Basic approach to corporate governance

Matsuda Sangyo has built a management system aimed at responding swiftly to changes in the management environment, and to realize fair and highly reliable management. We also put effort into complying with the laws, social norms, and ethics, and work to enhance our compliance system by providing timely education and training to all officers and employees, and take proactive steps to disclose information in order to enhance management transparency. In these ways, we strive to strengthen corporate management.

Corporate governance system

Matsuda Sangyo recognizes the importance of ensuring transparency and fairness in our decision-making. Based on this, we are strengthening our management oversight function from an independent and neutral position by adopting a company format with an Audit and Supervisory Committee and appointing four independent outside directors as members of this Committee. We have also introduced an executive officer system to strengthen both our management and business execution functions, with a view to building a system that can respond swiftly and appropriately to changes in the market environment.

 

Board of Directors

Matsuda Sangyo’s Board of Director is made up of 11 members, comprising seven internal directors and four independent outside directors. The independent outside directors make up more than one-third of the members of the Board. 

The Board of Directors convenes a regular meeting once a month in principle, as well as extraordinary meetings where necessary. It deliberates and decides on important management matters including legal matters, and supervises the work execution status by each executive officer.

 

Audit and Supervisory Committee

Matsuda Sangyo's Audit and Supervisory Committee comprises four members (one full-time member, three part-time members), all of whom are independent outside directors. They supervise and conduct audits on the execution of duties by the directors, as well as the status of construction and operation of the internal control system, including compliance and risk management.
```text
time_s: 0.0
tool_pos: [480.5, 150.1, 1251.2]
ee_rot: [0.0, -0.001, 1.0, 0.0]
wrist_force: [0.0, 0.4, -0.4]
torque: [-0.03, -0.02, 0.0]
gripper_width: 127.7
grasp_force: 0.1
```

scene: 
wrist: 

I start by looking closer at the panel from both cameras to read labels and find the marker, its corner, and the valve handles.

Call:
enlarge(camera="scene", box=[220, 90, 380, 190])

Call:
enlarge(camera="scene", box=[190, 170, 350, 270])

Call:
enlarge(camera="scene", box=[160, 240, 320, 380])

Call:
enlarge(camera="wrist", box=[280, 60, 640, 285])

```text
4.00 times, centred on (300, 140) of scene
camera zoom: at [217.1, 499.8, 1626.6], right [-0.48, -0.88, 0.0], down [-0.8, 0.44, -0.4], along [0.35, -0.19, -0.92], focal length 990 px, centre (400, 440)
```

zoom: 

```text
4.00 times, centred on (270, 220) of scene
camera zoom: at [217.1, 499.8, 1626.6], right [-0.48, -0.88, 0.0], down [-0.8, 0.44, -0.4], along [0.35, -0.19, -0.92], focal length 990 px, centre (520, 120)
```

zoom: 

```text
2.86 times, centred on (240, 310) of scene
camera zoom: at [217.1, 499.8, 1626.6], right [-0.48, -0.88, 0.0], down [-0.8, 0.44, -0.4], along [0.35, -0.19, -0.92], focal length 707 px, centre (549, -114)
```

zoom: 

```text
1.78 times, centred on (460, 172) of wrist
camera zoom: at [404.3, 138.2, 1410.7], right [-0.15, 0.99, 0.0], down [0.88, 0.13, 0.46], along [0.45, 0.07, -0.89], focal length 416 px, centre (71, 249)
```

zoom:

We are also strengthening cooperation by facilitating the exchange of information between the Internal Audit Dept., which is an internal audit section, and the accounting auditors as necessary, and strengthening our audit and supervisory functions.

 

Sustainability Committee (newly established in May 2022)

The Sustainability Committee was established in May 2022 to advance initiatives related to sustainability issues, including climate change, under the supervision of the Board of Directors, with the aim of striking a balance between realizing a sustainable environment, society, and economy, and enhancing our corporate value. 

 

Total Risk Management (TRM) Committee

Matsuda Sangyo has established a TRM Committee to manage risks based on hypothetical scenarios of wide-ranging risks, including compliance, environment, disaster, quality, information security, credit management, commodity market prices, and foreign exchange control.